# Start of TEXT SHOWN

1. Something exists.
Anyone who denies that something exists has to exist in order to deny the proposition. That makes this truth of one's own conscious existence something I refer to as an axiom--a truth that holds no matter what else is true, and one that no one can deny without appealing to it and thus proving it in the process. This also makes the truth of the claim self-evident. By this I mean that since no one can refuse it apart from the contradiction of relying on it, it is immediately evident to any being that does not make assumptions.
2. Everything that exists either had a beginning or had no beginning.
These are the only two options; no other possibilities exist. Anyone who rejects this truth has abandoned reason and must therefore use logic to argue against logic, a hopeless contradictory exercise, since logic can only be true and thus underpins even the self-evident metaphysical truth that one's own consciousness exists.
3. Everything that begins to exist has a cause; nothing can be caused by nothing.
Nothing can come out of absolutely nothing. I am not merely appealing to a complete absence of an experiential or scientific basis of something arising uncaused from absolutely nothing. I am not relying on a probabilistic case based on estimates derived from sense experience, though everything in modern science does suggest left to itself that everything that begins to exist must have a cause. If the best argument for the fact that everything that begins has a cause rested on mere lack of anyone experiencing something appearing out of nothing, then it would not have an actual proof. However, I am not appealing to this (true) point. I am noting that it is logically impossible for something to arise and begin in a complete vacuum of anything. Out of nothing nothing comes. Logic proves this impossible.
The first three premises/statements (in bold) that I have presented in this post can be known by immediate, infallible reasoning. The first is self-evident, because someone has to affirm it in order to deny it. The second is nothing more than a simple use of the law of excluded middle. The third articulates an immediately obvious logical truth that no scientific discovery could ever overturn.
4. Infinite regress of cause and effect is impossible.
If cause and effect (or time) extended infinitely into the past, nothing could ever actually happen, as there would always be an infinite number of causes and effects in the past and thus no particular effect could ever actually be caused. This also applies to time, as I have explained before [1]. No present moment of time could ever arrive if there were always an infinite number of moments in time before it. For this reason someone cannot count down from either positive or negative infinity to any particular number; there has to be a starting point for any counting down of numbers to be achieved.
I will recite words I wrote last year to demonstrate this:
"Someone can know with absolute certainty--with no way he or she is wrong--that any possible universe must have a beginning by using logic and math, both of which contain principles that are knowable a priori; that is, for certain components of them nothing more than brief rational reflection is required to understand the proof. It is absolutely possible count down from 5 to 0. This is obvious. A person could even count down from 6,000 or 13,000,000,000 (both the general opposing estimates of the age of the universe from different ideologies) to 0, even if it takes a monstrous amount of time. But no one can count down from infinity to 0 because it is impossible to do so without a fixed starting point. Otherwise the person would be forever counting and never reach 0. In the same way, it is impossible for any possible universe to not have a beginning because the present moment of time could never arrive. Nothing could ever happen in a universe with an infinite past because there would be no starting point to reach any particular event or moment from. Because the material world--the natural world--had a beginning and nothing can be responsible for its own creation, since self-creation is impossible because something would have to exist before it existed in order to create itself, the cause of the cosmos must by definition and logical necessity be supernatural" [2].

# End of TEXT SHOWN
# Start of DATA LINES

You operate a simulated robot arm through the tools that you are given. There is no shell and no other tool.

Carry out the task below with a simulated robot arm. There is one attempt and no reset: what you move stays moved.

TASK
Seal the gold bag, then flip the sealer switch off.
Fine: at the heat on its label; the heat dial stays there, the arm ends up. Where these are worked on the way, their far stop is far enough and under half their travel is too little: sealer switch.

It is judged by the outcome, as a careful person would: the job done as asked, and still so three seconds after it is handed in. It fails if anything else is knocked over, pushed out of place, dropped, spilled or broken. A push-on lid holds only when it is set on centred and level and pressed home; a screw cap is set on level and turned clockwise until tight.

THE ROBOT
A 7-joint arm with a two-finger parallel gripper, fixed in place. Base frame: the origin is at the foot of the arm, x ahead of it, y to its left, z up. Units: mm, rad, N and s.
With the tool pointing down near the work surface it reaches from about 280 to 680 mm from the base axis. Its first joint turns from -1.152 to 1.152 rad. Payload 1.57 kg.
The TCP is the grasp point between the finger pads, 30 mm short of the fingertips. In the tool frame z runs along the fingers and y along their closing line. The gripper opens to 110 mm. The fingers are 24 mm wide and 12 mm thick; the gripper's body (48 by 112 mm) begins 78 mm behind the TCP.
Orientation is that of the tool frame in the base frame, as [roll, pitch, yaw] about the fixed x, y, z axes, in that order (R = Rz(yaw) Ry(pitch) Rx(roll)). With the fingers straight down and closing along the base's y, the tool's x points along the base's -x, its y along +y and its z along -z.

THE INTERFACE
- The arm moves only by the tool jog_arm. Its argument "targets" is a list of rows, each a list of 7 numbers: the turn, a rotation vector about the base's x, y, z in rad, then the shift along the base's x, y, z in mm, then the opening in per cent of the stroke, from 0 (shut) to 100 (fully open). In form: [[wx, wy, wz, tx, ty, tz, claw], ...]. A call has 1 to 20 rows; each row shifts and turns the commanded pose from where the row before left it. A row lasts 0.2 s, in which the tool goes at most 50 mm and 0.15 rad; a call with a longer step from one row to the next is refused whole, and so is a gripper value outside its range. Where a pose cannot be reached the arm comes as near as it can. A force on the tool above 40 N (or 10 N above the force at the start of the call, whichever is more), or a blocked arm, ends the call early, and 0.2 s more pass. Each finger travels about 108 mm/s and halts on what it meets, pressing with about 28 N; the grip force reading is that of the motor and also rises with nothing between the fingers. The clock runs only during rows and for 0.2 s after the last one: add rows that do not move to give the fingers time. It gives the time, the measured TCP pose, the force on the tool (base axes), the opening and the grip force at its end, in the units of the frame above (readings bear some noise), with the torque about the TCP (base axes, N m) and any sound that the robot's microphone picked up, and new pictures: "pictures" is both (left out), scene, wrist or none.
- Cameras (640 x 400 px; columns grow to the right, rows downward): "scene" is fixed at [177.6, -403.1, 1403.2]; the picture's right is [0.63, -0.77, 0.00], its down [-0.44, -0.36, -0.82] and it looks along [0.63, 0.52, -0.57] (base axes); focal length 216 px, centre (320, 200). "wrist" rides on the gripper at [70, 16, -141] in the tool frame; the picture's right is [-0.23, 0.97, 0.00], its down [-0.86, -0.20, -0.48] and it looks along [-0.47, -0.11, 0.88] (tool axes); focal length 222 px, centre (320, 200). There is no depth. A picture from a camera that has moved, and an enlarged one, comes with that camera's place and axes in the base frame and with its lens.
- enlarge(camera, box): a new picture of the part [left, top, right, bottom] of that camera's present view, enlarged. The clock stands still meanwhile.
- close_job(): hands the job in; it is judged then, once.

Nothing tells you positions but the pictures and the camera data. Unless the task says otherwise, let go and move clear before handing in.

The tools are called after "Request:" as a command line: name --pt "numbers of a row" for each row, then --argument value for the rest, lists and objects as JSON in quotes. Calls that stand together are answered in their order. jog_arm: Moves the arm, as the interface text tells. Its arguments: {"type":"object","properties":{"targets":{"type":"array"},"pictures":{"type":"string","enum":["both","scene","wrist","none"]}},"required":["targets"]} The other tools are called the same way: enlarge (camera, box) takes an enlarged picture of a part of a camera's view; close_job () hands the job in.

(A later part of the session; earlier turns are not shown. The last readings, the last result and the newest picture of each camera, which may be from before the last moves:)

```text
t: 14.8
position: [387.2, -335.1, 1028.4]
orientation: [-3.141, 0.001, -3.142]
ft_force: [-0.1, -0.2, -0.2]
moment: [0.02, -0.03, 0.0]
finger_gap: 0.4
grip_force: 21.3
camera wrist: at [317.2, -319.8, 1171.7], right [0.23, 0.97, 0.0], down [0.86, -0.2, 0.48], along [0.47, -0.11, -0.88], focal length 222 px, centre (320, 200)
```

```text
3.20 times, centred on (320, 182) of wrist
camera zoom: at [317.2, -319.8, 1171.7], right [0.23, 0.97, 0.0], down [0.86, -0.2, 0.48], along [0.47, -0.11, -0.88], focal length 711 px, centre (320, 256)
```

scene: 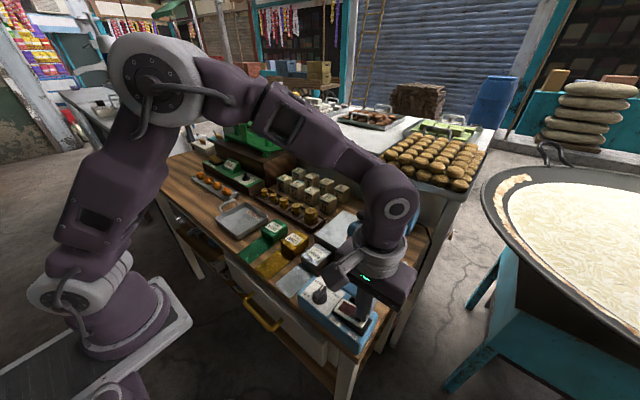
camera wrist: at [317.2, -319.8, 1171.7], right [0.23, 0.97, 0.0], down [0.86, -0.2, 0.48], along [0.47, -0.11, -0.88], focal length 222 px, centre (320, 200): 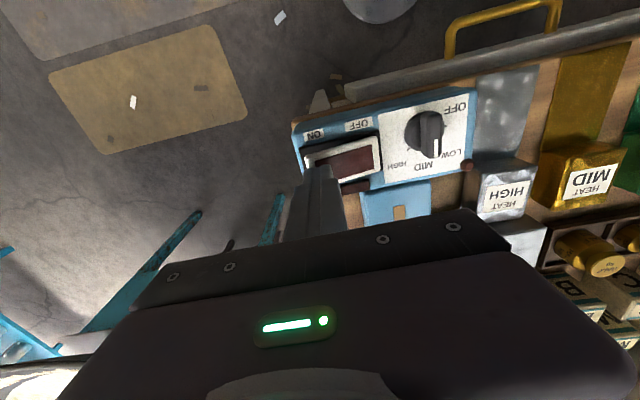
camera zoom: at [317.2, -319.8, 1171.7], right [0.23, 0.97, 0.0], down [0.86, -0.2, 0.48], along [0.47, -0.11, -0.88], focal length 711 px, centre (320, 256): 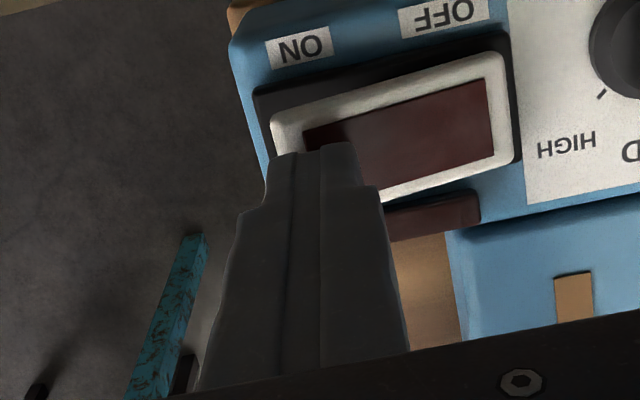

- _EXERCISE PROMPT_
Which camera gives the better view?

# End of DATA LINES

- _EXERCISE PROMPT_
Take up the text shown again after its last words.

- _TASK OUTPUT_
Anyone who denies that past moments of time exist has embraced an impossible idea, for a moment of time passes from the future into the present, and from the ever-so brief present into the past, where it becomes a part of elapsed moments of time. Time is a duration of existence, divided up into individual moments by which we measure it. Anyone who believes time is an illusion must think and reason, in their case erroneously by not aligning with reason, in time to even come to that belief.
5. Therefore an uncaused cause exists.
Since something exists, nothing can come from nothing, and an infinite regress of causality and time is impossible, an uncaused cause exists by pure logical necessity. Something has always existed uncaused, uncreated, and outside of the need for time. I call this entity or thing God. I have elaborated in other posts on what attributes this uncaused cause must possess (you can see excerpts about this below in the footnotes). This truth remains unaffected and mandatory in any material world, so no one can use the simulation hypothesis, multiverse theory, or panspermia theory (the idea that aliens created humans) to avoid it. Whether or not the uncaused cause crated humans directly has nothing to do with this proof for its existence, so the possibility that, for instance, aliens created human life does not negate the absolute need for an uncaused cause of everything in the material world. The uncaused cause is not an unnecessary notion--without such a thing nothing else could ever come to exist. Even apart from all of the evidence for Christianity, logical proof of a theistic entity was available to all people at all points in history; they only needed to reflect using pure logic to arrive at this conclusion.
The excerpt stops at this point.